9. The law is clear on the question of conflict of interest in this jurisdiction. The appellant had no chances of success on the question of conflict of interest. As a senior lawyer in the jurisdiction, the appellant knew or ought to have known that the likelihood of getting up on that point was remote and yet he persisted with the argument. Secondly, he abandoned a number of reliefs in his notice of motion but the appeal covered those aspects of the case as well. It is clear to me that this is an unmeritorious appeal. Where an appeal is without merit and the actions of the appellant have caused the respondent an enormous amount of wasted time, effort and money, the conduct of the appellant must be considered to be improper, unreasonable and blameworthy.

12. The conduct of the appellants in this matter – in particular in apparently not having regard to the transcript of the National Court proceedings, and not having regard to s 46 of the Public Finances(Management) Act 1986 – has caused all the parties to unnecessarily incur costs in these proceedings in an appeal which is completely unmeritorious. It has also resulted in a waste of valuable Supreme Court resources – as was correctly pointed out by Mr Varitimos for the first respondent, the Court has given time and an entire morning of hearing to claims of the appellants that lacked merit from the beginning.

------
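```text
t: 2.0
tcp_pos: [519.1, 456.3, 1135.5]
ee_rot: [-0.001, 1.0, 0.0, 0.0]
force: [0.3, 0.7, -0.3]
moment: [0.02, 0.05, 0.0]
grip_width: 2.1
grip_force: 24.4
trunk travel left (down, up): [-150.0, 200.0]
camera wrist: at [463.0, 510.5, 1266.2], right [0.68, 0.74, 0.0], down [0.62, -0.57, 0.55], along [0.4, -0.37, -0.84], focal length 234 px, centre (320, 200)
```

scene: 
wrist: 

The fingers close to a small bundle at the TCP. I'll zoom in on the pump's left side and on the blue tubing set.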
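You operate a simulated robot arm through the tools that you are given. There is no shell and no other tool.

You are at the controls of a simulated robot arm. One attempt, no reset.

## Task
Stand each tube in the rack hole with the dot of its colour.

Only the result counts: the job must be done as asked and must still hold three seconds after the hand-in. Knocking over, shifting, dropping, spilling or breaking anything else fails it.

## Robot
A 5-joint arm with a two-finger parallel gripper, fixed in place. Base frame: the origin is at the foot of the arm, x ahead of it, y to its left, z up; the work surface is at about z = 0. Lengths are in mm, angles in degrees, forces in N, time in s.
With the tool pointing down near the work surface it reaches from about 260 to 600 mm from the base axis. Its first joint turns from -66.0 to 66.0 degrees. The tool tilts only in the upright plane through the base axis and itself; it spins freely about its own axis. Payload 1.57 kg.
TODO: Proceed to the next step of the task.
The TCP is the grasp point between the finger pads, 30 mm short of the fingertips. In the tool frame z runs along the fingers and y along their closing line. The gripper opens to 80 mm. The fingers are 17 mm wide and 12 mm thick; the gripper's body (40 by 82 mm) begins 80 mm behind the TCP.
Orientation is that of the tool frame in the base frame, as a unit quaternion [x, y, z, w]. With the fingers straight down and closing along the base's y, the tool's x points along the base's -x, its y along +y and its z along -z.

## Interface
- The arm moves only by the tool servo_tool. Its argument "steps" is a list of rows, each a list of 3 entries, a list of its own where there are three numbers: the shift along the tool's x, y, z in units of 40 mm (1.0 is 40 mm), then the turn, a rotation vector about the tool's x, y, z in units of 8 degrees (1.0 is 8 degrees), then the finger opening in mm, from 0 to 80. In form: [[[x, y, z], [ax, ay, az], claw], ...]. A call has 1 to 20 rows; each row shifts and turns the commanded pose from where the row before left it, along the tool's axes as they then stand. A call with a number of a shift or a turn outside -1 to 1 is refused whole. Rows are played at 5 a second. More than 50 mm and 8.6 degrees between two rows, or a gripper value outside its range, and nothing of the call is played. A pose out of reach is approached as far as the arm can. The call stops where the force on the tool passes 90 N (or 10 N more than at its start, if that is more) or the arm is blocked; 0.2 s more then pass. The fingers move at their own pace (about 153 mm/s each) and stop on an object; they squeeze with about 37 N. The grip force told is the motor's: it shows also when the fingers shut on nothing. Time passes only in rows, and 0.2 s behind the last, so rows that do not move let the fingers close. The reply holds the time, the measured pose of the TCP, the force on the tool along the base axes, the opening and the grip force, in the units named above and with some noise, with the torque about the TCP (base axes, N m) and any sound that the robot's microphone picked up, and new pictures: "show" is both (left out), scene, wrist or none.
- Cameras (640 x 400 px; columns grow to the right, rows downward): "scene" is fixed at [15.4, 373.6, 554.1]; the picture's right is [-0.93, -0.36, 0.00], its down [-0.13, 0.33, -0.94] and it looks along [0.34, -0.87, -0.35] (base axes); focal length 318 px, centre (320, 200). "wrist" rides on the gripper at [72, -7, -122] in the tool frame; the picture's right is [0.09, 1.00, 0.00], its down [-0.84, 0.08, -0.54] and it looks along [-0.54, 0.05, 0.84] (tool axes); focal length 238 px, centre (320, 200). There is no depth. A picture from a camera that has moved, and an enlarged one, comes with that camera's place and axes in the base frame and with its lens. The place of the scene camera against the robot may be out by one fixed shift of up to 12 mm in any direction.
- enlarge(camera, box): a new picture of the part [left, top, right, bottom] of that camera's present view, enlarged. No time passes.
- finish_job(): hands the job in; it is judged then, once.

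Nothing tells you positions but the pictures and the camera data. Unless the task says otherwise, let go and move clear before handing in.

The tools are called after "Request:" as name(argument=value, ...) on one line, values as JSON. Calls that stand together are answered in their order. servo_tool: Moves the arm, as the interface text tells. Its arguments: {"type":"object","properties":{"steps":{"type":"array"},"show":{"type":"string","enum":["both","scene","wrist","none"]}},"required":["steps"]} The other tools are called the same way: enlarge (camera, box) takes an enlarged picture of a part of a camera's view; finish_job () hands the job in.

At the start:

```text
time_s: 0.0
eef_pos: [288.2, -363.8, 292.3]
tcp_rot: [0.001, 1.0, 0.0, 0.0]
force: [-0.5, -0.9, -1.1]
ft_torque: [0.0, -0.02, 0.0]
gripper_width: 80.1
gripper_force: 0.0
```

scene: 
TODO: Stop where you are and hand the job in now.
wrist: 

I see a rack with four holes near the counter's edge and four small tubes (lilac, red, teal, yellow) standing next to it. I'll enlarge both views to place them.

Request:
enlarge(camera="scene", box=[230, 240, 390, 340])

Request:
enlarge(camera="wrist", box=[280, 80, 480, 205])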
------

13. Finally, for Counsel for the appellants to make such a sweeping submission that there was no authority reposed in anyone in Papua New Guinea to sign the Mining Development Contract the subject of this litigation – this is not only a baseless submission, it is an insult to this country.

14. Before coming to practice law in Papua New Guinea, it would be appropriate for Counsel to have at least read a copy of the Constitution of this country and its laws. Counsel should not be so presumptuous or naïve as to believe that this is a country that does not have laws to protect its processes.


THE COURT ORDERS THAT:

  1. The appeal in this matter that is SCA No. 115 of 2016 is now dismissed with the first respondent’s costs to be paid by the appellants on an indemnity basis.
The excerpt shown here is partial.